Given request = State only how many lines below include the string "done".

Provided material =
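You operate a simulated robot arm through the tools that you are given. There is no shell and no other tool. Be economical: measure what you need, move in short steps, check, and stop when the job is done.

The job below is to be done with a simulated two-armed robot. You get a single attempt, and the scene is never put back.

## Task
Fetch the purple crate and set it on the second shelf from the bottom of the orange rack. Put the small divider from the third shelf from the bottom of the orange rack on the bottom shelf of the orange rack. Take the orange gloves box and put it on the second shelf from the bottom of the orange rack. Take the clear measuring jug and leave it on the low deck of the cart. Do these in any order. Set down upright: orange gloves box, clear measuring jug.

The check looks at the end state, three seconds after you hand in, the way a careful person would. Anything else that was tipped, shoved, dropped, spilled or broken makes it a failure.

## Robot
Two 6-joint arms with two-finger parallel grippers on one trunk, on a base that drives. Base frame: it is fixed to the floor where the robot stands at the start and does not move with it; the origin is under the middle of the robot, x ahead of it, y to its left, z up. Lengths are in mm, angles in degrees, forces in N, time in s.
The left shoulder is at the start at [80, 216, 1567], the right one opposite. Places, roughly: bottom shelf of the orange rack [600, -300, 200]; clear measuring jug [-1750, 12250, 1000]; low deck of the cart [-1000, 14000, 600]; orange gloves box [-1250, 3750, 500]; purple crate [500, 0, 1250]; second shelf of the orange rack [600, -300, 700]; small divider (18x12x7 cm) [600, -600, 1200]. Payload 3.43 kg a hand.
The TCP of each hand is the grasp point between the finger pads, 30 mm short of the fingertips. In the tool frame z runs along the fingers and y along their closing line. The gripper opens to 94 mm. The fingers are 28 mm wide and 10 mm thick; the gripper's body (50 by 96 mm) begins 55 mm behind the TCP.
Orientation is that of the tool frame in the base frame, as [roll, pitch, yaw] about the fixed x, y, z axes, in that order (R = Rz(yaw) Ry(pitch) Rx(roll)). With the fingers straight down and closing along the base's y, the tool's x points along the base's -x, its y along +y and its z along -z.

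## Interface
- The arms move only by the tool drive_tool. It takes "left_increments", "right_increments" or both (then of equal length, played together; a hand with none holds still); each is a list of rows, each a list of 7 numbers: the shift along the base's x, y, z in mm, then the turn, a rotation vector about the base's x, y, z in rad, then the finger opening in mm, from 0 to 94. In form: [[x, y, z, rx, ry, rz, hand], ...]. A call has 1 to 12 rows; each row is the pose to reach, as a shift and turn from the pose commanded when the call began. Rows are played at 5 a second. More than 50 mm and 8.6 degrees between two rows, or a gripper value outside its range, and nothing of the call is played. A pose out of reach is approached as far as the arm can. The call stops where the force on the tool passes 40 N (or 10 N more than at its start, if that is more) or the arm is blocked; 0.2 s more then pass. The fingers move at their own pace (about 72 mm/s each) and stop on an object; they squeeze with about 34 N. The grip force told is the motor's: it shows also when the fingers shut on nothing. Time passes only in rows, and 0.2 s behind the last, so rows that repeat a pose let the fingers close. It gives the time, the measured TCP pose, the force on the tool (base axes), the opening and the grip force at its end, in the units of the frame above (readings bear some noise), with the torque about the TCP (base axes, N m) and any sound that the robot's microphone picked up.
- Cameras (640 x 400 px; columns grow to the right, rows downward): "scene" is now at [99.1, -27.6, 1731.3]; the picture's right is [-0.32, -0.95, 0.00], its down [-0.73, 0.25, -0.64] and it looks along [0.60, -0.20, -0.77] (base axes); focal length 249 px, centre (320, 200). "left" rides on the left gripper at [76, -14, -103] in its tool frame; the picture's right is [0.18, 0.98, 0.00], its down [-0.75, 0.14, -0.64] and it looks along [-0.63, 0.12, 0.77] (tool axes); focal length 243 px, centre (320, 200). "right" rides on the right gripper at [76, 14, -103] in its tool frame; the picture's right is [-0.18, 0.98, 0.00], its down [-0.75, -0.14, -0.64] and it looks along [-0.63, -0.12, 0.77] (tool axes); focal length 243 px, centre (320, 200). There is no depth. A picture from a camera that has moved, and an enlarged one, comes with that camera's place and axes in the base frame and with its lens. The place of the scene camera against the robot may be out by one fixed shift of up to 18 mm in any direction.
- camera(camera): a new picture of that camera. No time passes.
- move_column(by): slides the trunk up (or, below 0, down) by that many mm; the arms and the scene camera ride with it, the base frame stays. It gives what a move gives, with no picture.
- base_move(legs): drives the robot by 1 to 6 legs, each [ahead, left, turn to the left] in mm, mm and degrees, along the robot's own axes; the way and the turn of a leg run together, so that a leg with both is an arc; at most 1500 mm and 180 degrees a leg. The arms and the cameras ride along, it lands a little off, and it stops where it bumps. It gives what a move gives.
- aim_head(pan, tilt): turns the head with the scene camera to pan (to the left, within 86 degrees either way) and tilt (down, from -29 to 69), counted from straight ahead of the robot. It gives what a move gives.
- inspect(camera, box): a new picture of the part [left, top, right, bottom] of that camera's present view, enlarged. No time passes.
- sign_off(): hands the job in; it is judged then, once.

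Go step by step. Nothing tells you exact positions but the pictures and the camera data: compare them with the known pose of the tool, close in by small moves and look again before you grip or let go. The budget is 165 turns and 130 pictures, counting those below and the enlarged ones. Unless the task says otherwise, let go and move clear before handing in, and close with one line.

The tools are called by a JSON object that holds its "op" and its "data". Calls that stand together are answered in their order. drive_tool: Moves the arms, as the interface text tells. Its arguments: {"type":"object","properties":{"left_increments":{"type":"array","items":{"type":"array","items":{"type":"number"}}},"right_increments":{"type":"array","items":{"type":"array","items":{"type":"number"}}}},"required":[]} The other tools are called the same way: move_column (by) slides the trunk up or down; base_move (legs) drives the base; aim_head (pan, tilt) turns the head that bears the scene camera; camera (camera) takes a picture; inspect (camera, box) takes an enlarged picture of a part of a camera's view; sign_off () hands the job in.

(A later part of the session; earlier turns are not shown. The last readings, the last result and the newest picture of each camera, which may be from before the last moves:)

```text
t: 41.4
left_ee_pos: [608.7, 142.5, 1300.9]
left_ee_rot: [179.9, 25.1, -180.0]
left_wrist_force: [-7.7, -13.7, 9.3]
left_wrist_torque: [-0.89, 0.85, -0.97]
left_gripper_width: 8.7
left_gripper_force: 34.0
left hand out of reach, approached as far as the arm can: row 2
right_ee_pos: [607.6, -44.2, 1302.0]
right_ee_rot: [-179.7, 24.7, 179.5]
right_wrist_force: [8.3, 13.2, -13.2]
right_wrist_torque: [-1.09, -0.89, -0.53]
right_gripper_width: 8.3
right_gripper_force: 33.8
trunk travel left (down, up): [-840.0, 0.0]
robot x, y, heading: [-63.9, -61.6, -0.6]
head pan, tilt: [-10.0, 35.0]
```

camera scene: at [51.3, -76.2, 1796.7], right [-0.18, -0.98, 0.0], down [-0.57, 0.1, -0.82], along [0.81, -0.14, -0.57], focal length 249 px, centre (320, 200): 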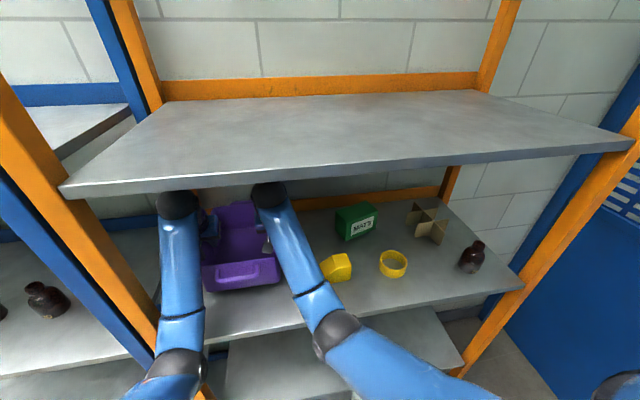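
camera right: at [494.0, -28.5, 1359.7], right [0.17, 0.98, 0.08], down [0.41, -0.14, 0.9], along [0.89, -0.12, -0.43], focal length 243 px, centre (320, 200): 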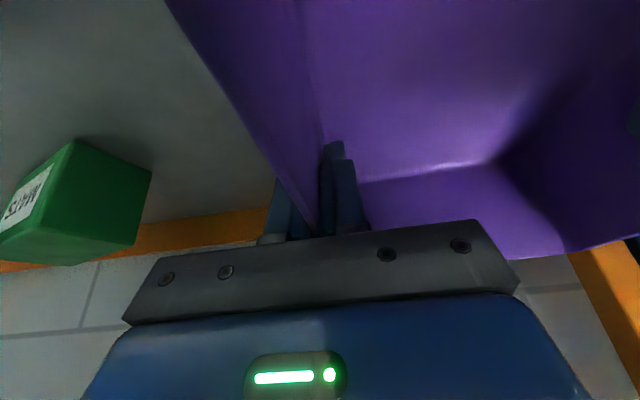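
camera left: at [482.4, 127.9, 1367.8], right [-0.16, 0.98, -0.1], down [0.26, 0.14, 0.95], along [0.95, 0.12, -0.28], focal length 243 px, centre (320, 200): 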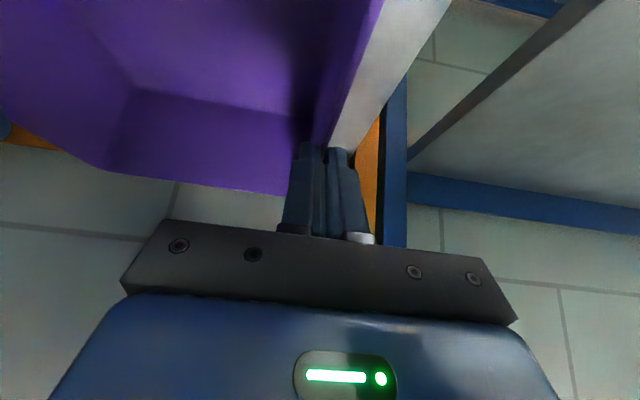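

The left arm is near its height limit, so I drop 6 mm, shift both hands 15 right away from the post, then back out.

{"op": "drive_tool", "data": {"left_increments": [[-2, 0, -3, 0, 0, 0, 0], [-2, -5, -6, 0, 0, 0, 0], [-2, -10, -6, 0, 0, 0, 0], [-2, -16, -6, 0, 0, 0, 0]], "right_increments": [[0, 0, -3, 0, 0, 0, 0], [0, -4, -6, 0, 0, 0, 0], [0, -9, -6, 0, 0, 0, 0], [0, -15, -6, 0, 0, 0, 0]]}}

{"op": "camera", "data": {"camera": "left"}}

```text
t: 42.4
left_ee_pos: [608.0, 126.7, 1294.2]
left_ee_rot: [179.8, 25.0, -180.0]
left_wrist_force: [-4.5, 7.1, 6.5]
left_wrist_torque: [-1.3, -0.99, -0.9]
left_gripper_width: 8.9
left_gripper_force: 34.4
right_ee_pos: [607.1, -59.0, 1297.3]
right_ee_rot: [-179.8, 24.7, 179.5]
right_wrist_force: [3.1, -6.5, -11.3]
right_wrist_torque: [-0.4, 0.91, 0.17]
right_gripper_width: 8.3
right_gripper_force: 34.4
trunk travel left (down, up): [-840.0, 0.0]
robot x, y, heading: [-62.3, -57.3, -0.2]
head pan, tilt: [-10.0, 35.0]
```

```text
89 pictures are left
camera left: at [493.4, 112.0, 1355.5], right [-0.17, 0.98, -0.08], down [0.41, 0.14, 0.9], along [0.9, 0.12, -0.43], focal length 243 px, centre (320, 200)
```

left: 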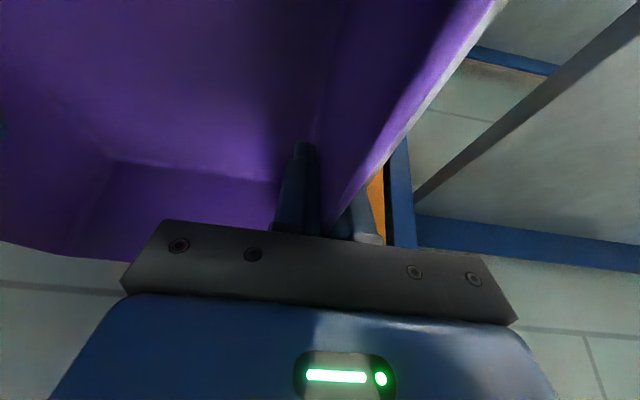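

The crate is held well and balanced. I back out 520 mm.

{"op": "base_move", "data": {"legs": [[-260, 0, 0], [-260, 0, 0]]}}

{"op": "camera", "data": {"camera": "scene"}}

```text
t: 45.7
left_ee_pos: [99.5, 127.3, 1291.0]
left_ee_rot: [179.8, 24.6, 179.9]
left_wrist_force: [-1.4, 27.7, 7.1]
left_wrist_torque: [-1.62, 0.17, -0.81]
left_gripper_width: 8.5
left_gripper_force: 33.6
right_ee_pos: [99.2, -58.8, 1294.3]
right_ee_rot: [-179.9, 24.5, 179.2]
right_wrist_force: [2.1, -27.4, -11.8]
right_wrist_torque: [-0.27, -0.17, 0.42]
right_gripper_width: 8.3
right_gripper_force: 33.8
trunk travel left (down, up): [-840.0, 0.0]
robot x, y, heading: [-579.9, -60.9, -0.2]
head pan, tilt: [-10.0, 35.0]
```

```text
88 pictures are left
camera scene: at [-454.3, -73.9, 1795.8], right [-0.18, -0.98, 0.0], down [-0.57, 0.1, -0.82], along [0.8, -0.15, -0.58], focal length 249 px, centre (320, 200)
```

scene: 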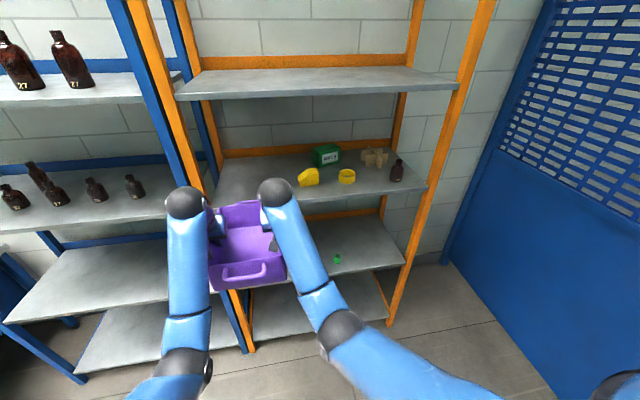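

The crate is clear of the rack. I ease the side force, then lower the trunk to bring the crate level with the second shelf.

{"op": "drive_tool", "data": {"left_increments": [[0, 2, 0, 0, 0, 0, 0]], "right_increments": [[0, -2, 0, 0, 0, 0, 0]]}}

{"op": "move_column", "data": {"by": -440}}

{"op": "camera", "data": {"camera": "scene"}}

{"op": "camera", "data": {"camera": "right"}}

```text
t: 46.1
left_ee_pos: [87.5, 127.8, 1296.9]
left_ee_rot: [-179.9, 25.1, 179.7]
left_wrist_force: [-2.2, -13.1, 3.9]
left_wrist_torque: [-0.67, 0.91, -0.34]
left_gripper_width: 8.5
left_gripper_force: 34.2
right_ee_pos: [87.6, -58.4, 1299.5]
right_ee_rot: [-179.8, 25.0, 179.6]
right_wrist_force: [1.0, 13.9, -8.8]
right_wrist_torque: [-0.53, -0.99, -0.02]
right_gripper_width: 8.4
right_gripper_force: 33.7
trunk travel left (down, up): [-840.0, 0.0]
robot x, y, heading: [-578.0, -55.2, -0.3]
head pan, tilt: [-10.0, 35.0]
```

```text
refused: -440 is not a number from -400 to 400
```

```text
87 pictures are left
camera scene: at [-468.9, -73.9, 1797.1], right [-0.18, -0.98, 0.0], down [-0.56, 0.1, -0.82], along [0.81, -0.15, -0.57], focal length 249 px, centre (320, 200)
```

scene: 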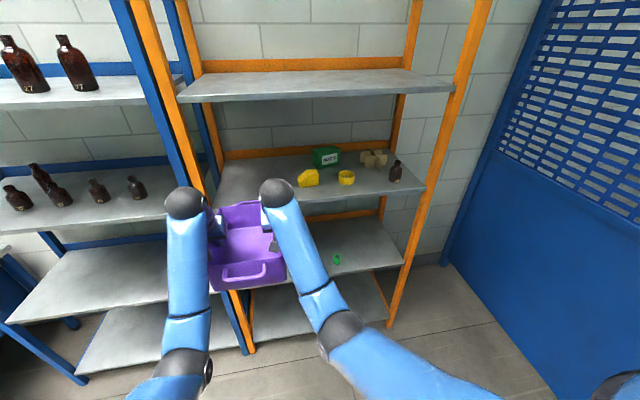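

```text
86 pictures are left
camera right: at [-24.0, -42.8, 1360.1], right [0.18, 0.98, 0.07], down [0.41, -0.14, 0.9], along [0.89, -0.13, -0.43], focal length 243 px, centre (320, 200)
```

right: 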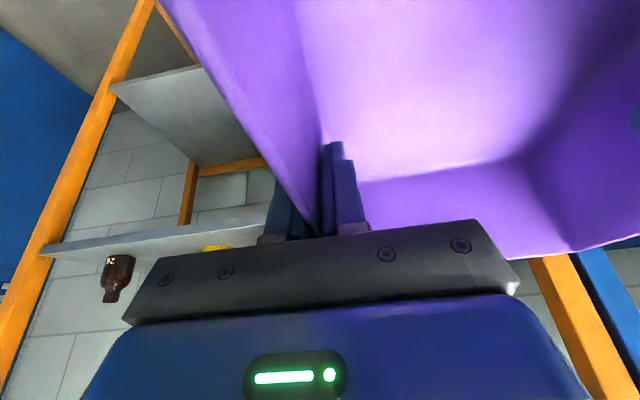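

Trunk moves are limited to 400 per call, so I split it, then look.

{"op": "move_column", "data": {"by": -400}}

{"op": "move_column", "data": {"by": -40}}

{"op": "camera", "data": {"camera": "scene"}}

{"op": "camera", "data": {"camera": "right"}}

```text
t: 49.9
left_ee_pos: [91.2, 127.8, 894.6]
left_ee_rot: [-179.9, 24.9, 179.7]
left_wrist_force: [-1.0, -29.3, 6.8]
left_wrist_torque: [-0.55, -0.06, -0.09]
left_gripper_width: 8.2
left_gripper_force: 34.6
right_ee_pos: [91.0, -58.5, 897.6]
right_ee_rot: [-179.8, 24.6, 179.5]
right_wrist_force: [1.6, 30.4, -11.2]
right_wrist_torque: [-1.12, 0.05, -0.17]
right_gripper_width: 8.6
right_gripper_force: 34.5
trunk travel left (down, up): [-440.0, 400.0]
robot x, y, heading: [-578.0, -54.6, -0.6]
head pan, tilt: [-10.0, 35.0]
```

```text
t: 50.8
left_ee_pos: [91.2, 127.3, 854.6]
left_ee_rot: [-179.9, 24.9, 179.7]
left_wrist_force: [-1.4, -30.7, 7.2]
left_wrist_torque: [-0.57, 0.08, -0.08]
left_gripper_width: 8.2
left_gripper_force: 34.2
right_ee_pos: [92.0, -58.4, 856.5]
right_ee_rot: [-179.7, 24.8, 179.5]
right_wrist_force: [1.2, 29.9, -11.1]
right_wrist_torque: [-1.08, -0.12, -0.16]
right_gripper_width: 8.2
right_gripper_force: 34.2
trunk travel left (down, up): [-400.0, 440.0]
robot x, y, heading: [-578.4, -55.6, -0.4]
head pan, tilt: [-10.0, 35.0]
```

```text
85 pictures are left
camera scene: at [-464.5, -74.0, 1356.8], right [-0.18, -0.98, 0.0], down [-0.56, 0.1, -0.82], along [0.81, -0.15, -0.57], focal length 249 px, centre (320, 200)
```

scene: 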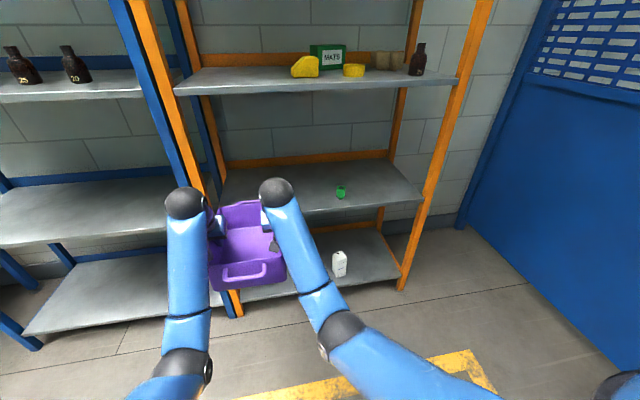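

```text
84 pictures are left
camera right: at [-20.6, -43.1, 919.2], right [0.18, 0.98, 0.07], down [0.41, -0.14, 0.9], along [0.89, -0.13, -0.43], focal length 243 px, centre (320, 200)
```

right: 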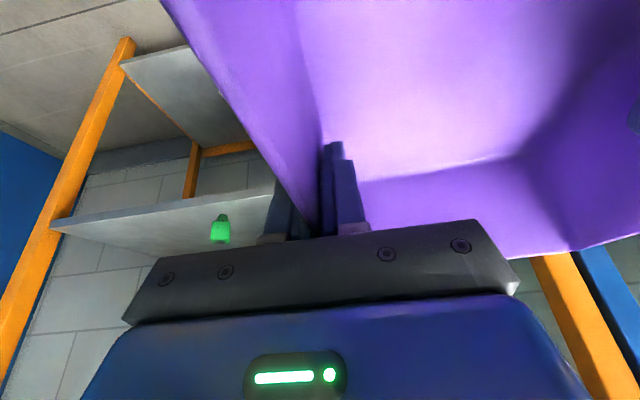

Solved problem = 2